Given task: Extract the listing in its entirety, keeping each line identical to the original. Format the lines as a JSON array of strings and drop empty lines.

----------

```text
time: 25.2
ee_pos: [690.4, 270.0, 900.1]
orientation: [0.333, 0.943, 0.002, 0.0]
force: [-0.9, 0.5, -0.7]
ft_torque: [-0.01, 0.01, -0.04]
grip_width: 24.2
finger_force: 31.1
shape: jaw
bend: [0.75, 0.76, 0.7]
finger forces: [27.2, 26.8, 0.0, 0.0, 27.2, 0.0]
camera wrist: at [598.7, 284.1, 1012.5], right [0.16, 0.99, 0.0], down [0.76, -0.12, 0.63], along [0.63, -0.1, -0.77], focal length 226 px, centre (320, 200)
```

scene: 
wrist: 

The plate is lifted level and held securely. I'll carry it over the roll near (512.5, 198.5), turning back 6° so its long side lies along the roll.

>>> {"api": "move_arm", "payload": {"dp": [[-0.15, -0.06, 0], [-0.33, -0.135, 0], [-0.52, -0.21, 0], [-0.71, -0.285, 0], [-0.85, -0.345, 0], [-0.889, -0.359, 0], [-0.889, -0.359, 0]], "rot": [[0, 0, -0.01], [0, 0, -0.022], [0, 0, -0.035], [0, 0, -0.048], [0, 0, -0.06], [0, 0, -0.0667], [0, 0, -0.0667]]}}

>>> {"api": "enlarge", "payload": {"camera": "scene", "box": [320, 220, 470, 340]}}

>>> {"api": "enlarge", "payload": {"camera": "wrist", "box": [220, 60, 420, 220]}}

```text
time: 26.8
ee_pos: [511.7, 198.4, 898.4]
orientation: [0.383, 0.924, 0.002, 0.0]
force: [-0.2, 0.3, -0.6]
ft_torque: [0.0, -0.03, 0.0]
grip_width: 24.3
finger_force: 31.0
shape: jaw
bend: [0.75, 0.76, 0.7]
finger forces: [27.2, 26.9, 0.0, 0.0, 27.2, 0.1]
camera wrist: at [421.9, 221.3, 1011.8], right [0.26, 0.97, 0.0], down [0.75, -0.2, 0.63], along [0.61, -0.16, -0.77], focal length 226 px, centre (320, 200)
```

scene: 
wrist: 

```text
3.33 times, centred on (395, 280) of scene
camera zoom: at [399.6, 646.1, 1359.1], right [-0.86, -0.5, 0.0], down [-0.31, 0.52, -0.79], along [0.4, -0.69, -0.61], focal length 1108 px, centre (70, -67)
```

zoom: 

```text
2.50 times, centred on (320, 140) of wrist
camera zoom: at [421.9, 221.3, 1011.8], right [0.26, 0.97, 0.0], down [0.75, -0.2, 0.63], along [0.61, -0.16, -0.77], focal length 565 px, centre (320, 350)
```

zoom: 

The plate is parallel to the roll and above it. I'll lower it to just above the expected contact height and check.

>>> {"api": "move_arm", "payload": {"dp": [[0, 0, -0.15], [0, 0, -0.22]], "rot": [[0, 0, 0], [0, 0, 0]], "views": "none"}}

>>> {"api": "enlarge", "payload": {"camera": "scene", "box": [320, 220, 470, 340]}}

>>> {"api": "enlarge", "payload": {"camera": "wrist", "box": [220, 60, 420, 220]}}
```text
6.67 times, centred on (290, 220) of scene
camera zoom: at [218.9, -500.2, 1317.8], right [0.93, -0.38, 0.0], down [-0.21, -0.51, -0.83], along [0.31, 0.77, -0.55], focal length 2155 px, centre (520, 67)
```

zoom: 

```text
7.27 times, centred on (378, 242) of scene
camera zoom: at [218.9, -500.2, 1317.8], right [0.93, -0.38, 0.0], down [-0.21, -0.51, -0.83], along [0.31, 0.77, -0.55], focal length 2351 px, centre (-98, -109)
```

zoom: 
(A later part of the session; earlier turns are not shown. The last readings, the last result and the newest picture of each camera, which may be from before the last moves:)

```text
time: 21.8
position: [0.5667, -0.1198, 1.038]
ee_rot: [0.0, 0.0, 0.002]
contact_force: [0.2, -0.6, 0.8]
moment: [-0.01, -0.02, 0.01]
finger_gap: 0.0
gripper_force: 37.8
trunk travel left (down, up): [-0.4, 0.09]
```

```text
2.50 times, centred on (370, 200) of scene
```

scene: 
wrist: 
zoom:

----------

Result of this task:
[
  "```text",
  "time: 25.2",
  "ee_pos: [690.4, 270.0, 900.1]",
  "orientation: [0.333, 0.943, 0.002, 0.0]",
  "force: [-0.9, 0.5, -0.7]",
  "ft_torque: [-0.01, 0.01, -0.04]",
  "grip_width: 24.2",
  "finger_force: 31.1",
  "shape: jaw",
  "bend: [0.75, 0.76, 0.7]",
  "finger forces: [27.2, 26.8, 0.0, 0.0, 27.2, 0.0]",
  "camera wrist: at [598.7, 284.1, 1012.5], right [0.16, 0.99, 0.0], down [0.76, -0.12, 0.63], along [0.63, -0.1, -0.77], focal length 226 px, centre (320, 200)",
  "```",
  "scene: ",
  "wrist: ",
  "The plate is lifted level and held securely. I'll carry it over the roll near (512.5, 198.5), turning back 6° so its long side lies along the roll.",
  ">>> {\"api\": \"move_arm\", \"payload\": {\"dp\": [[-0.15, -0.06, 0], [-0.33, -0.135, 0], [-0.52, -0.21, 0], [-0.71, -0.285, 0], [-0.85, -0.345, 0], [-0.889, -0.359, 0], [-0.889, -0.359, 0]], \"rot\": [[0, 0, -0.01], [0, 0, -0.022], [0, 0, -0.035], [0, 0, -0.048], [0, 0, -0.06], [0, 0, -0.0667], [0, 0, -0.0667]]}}",
  ">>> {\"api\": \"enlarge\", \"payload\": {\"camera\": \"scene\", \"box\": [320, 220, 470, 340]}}",
  ">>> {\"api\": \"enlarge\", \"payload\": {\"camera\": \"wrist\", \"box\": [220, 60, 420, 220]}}",
  "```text",
  "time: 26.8",
  "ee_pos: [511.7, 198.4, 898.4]",
  "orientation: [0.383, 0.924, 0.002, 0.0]",
  "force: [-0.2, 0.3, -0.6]",
  "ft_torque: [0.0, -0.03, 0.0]",
  "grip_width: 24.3",
  "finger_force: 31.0",
  "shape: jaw",
  "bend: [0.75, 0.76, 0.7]",
  "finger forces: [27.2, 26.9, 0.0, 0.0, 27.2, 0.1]",
  "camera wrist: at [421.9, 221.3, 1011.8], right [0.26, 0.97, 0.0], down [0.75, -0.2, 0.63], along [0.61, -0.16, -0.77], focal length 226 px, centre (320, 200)",
  "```",
  "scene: ",
  "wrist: ",
  "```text",
  "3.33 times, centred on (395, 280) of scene",
  "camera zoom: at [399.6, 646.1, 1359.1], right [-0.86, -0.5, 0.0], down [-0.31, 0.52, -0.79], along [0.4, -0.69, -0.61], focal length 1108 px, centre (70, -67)",
  "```",
  "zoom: ",
  "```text",
  "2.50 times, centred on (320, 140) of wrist",
  "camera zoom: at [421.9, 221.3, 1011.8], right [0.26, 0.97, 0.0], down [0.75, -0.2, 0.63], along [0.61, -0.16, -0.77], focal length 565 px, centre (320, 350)",
  "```",
  "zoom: ",
  "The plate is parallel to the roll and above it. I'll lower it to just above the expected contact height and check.",
  ">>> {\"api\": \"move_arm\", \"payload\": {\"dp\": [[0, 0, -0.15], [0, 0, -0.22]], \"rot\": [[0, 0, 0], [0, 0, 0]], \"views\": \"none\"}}",
  ">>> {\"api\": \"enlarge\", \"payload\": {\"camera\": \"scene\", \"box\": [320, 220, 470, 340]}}",
  ">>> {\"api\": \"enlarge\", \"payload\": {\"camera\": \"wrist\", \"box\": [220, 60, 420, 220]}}",
  "```text",
  "6.67 times, centred on (290, 220) of scene",
  "camera zoom: at [218.9, -500.2, 1317.8], right [0.93, -0.38, 0.0], down [-0.21, -0.51, -0.83], along [0.31, 0.77, -0.55], focal length 2155 px, centre (520, 67)",
  "```",
  "zoom: ",
  "```text",
  "7.27 times, centred on (378, 242) of scene",
  "camera zoom: at [218.9, -500.2, 1317.8], right [0.93, -0.38, 0.0], down [-0.21, -0.51, -0.83], along [0.31, 0.77, -0.55], focal length 2351 px, centre (-98, -109)",
  "```",
  "zoom: ",
  "(A later part of the session; earlier turns are not shown. The last readings, the last result and the newest picture of each camera, which may be from before the last moves:)",
  "```text",
  "time: 21.8",
  "position: [0.5667, -0.1198, 1.038]",
  "ee_rot: [0.0, 0.0, 0.002]",
  "contact_force: [0.2, -0.6, 0.8]",
  "moment: [-0.01, -0.02, 0.01]",
  "finger_gap: 0.0",
  "gripper_force: 37.8",
  "trunk travel left (down, up): [-0.4, 0.09]",
  "```",
  "```text",
  "2.50 times, centred on (370, 200) of scene",
  "```",
  "scene: ",
  "wrist: ",
  "zoom:"
]